====== Passage given ======

Dilihat 1 kali
SURABAYA – Beredarnya video yang memperlihatkan helikopter militer menjatuhkan atau "melempar" kardus bantuan logistik kepada korban bencana alam tanpa mendarat sering kali memicu perdebatan publik. Sebagian masyarakat menilai tindakan tersebut kurang etis atau berisiko merusak barang bantuan. Namun, di balik aksi yang tampak kasar tersebut, terdapat alasan taktis demi keselamatan dan dasar hukum yang kuat yang melindunginya.
Alasan Helikopter Lempar Bantuan Korban Bencana sumatera, aceh dan Dasar Hukumnya Menurut Pakar Pidana Militer, dengan penjelasan mendalam mengenai alasan prosedur air drop (penjatuhan dari udara) dan pandangan hukumnya.
Menurut Pakar Hukum Pidana Militer Akademisi Dosen pada Program Studi Ilmu Hukum Fakultas Hukum Universitas Wijaya Putra, " Muhammad Fadil Muzakki, S.H., M.H." alasan Taktis dan Keselamatan Penerbangan.
Dalam operasi tanggap darurat bencana, pilot helikopter dihadapkan pada situasi yang jauh berbeda dengan penerbangan komersial, keputusan untuk melakukan hovering (terbang diam di tempat) dan menjatuhkan logistik, alih-alih mendarat (landing), didasarkan pada tiga faktor krusial:
• Ketiadaan Landasan yang Aman (Landing Zone)
Lokasi bencana sering kali memiliki topografi yang rusak, tanah yang labil, atau tertutup puing-puing. Mendaratkan helikopter seberat beberapa ton di tanah lunak berisiko membuat roda helikopter terperosok (sink), yang dapat menyebabkan helikopter terguling dan meledak.
• Bahaya Downwash (Hembusan Angin Rotor)
Helikopter militer menghasilkan hembusan angin ke bawah (rotor downwash) yang sangat kuat. Jika helikopter mendarat di tengah permukiman rusak, angin ini dapat menerbangkan atap seng, puing bangunan, atau pohon tumbang yang justru membahayakan pengungsi di bawahnya.
• Risiko Kerumunan Massa (Crowd Control)
Ini adalah alasan paling krusial. Dalam situasi bencana, korban sering kali panik dan putus asa. Jika helikopter mendarat, ada risiko massa akan menyerbu helikopter sebelum baling-baling berhenti berputar. Hal ini sangat fatal karena baling-baling ekor (tail rotor) yang berputar sangat cepat sering tidak terlihat dan bisa memenggal siapa saja yang mendekat tanpa aturan.
Selanjutnya, metode air drop memastikan bantuan sampai tanpa membahayakan nyawa pengungsi maupun awak pesawat akibat kerumunan yang tidak terkendali sedangkan dasar hukum menjelaskan bahwa tindakan personel TNI dalam operasi bencana dilindungi oleh undang-undang dan doktrin hukum pidana, selama dilakukan dalam konteks tugas negara dan keadaan darurat, ujarnya.
Operasi Militer Selain Perang (OMSP)

====== Provided records ======

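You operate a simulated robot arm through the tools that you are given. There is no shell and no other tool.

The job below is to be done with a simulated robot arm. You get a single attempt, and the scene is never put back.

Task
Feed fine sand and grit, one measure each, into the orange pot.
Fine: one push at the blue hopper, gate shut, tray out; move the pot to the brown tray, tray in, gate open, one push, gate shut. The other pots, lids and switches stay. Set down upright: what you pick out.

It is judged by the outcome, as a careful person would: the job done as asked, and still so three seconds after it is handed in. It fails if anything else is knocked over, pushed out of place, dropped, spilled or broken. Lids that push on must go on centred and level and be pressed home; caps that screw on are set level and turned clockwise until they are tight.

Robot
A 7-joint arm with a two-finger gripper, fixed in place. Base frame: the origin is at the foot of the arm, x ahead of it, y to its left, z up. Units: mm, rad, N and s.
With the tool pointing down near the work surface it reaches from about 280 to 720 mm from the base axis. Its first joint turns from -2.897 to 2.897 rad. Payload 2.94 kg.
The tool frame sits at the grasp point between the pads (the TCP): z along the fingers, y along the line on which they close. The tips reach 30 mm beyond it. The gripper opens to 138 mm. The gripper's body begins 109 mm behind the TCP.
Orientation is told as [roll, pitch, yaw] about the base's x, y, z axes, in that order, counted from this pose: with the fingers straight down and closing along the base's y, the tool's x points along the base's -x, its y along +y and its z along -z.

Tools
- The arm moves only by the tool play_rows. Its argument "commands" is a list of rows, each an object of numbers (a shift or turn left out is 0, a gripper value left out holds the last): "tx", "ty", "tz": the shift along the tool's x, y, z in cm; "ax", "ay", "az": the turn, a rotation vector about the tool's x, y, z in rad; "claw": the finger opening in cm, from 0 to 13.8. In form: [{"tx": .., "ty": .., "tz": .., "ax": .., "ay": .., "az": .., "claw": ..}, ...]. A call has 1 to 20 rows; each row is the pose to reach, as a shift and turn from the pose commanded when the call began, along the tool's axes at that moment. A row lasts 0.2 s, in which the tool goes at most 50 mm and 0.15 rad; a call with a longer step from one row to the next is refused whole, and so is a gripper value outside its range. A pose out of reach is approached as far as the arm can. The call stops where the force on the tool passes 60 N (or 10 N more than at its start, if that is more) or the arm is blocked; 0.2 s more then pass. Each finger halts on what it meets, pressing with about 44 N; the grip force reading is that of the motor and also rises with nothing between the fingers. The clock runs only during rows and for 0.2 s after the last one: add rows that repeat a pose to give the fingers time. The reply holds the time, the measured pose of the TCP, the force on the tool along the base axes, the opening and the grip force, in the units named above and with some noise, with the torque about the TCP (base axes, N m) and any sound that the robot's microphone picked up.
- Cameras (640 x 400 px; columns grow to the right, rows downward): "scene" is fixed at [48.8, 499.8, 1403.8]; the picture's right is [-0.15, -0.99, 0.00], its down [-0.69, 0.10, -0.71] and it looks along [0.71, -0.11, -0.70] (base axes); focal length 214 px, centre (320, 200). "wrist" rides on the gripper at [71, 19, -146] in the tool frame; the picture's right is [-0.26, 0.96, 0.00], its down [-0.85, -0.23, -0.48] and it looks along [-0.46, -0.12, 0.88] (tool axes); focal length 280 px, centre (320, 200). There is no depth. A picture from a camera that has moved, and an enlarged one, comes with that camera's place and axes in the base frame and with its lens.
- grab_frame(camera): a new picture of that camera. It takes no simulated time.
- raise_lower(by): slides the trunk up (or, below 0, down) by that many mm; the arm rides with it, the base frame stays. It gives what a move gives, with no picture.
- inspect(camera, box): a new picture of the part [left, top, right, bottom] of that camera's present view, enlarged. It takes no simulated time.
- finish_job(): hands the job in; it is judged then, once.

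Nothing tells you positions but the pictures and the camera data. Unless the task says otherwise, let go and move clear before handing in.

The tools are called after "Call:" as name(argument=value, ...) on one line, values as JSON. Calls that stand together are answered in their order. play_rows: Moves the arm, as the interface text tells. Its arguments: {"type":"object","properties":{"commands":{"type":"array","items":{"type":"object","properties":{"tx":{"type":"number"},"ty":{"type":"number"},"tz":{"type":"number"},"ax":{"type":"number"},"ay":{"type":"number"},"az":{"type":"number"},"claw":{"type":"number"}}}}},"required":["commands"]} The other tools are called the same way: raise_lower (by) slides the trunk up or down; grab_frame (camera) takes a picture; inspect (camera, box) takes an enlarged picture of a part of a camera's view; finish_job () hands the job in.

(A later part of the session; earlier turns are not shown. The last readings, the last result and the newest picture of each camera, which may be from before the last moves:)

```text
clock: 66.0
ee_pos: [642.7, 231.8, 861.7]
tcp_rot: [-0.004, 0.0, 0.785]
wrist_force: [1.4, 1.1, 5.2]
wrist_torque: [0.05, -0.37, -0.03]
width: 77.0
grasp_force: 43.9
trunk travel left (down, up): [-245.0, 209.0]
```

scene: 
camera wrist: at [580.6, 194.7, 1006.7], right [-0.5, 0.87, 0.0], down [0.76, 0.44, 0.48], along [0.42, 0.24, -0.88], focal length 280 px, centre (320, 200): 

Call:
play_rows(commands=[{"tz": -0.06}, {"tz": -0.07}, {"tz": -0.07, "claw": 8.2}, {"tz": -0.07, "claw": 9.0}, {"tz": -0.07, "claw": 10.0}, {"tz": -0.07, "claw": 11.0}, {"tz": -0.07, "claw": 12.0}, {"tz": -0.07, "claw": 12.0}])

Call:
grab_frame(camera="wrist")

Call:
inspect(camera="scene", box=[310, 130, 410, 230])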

======
====== Provided records ======

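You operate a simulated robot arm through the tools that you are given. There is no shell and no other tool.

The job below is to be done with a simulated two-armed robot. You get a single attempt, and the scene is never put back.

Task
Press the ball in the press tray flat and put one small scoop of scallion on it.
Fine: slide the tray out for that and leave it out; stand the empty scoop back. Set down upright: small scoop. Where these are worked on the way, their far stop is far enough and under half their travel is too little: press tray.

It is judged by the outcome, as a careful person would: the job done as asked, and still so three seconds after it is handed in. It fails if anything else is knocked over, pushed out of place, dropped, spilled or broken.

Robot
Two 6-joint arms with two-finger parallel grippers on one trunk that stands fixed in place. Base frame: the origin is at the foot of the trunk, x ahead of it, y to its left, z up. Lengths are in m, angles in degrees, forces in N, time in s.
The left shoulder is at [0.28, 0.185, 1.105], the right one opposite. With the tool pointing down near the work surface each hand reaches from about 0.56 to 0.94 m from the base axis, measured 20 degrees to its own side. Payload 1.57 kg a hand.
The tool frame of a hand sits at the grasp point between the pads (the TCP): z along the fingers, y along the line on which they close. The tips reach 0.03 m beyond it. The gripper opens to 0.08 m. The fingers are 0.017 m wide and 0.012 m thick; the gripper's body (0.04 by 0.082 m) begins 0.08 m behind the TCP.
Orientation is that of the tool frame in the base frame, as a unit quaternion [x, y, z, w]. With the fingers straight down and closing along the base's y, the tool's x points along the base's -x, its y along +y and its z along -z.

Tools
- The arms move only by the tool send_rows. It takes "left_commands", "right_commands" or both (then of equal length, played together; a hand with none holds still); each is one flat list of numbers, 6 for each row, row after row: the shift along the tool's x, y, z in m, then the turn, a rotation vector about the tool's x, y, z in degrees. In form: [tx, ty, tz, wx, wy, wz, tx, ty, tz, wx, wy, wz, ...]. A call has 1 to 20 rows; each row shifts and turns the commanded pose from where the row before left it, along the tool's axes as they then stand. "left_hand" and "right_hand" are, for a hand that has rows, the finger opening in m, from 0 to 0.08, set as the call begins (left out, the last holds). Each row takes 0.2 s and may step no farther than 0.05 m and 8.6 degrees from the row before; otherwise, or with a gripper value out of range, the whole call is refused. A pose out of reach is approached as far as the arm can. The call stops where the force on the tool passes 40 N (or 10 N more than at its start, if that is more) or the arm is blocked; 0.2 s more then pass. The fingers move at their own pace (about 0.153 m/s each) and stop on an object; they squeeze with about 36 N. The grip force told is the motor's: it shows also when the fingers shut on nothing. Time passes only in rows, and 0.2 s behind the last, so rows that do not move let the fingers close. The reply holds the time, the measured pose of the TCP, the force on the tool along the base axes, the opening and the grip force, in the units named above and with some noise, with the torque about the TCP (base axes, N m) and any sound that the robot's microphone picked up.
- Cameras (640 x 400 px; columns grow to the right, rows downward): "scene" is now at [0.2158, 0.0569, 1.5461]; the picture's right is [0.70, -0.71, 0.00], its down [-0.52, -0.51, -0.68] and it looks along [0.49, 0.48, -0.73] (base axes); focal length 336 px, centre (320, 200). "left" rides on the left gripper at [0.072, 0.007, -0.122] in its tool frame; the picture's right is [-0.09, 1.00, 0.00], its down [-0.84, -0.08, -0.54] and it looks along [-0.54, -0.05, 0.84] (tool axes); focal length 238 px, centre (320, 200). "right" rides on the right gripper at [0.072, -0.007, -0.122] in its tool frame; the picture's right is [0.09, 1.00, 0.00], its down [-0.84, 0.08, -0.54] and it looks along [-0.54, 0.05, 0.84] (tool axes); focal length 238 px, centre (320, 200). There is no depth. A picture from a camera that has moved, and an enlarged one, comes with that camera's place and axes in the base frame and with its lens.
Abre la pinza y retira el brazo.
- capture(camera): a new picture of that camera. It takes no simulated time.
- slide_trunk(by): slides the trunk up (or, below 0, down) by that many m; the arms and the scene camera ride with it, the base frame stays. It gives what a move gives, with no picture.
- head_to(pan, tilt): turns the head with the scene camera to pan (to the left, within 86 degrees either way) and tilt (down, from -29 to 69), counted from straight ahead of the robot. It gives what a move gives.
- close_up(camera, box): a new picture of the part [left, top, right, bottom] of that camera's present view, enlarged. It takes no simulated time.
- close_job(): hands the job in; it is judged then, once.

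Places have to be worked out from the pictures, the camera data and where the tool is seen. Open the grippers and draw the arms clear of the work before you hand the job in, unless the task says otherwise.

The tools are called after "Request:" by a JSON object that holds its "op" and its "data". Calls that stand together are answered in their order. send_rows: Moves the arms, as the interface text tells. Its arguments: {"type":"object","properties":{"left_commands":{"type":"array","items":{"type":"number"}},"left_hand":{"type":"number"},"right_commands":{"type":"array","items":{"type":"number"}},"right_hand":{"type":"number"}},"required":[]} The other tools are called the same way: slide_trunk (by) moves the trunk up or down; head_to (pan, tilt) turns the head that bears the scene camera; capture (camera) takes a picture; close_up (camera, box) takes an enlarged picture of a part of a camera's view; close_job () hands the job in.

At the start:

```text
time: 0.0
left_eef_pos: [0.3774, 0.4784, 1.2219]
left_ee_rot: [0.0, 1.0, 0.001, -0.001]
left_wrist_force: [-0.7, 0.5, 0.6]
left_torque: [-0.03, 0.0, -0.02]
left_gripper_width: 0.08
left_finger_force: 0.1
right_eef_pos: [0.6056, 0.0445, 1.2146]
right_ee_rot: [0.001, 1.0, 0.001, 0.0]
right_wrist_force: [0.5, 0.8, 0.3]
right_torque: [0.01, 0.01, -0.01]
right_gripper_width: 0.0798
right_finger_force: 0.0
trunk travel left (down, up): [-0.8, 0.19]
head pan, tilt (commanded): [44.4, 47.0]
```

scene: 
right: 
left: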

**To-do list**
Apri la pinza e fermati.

======

**To-do list**
• a. Locate "Menurut Pakar Hukum" and "dan Keselamatan Penerbangan." in the passage given, and write out these words with everything between them.
• b. Proceeding from the line containing "- inspect(camera, box): a" through the line containing "Nothing tells you", transcribe the lines above exactly, both end lines included.

**Solutions per task**
• a.
Menurut Pakar Hukum Pidana Militer Akademisi Dosen pada Program Studi Ilmu Hukum Fakultas Hukum Universitas Wijaya Putra, " Muhammad Fadil Muzakki, S.H., M.H." alasan Taktis dan Keselamatan Penerbangan.

• b.
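- inspect(camera, box): a new picture of the part [left, top, right, bottom] of that camera's present view, enlarged. It takes no simulated time.
- finish_job(): hands the job in; it is judged then, once.

Nothing tells you positions but the pictures and the camera data. Unless the task says otherwise, let go and move clear before handing in.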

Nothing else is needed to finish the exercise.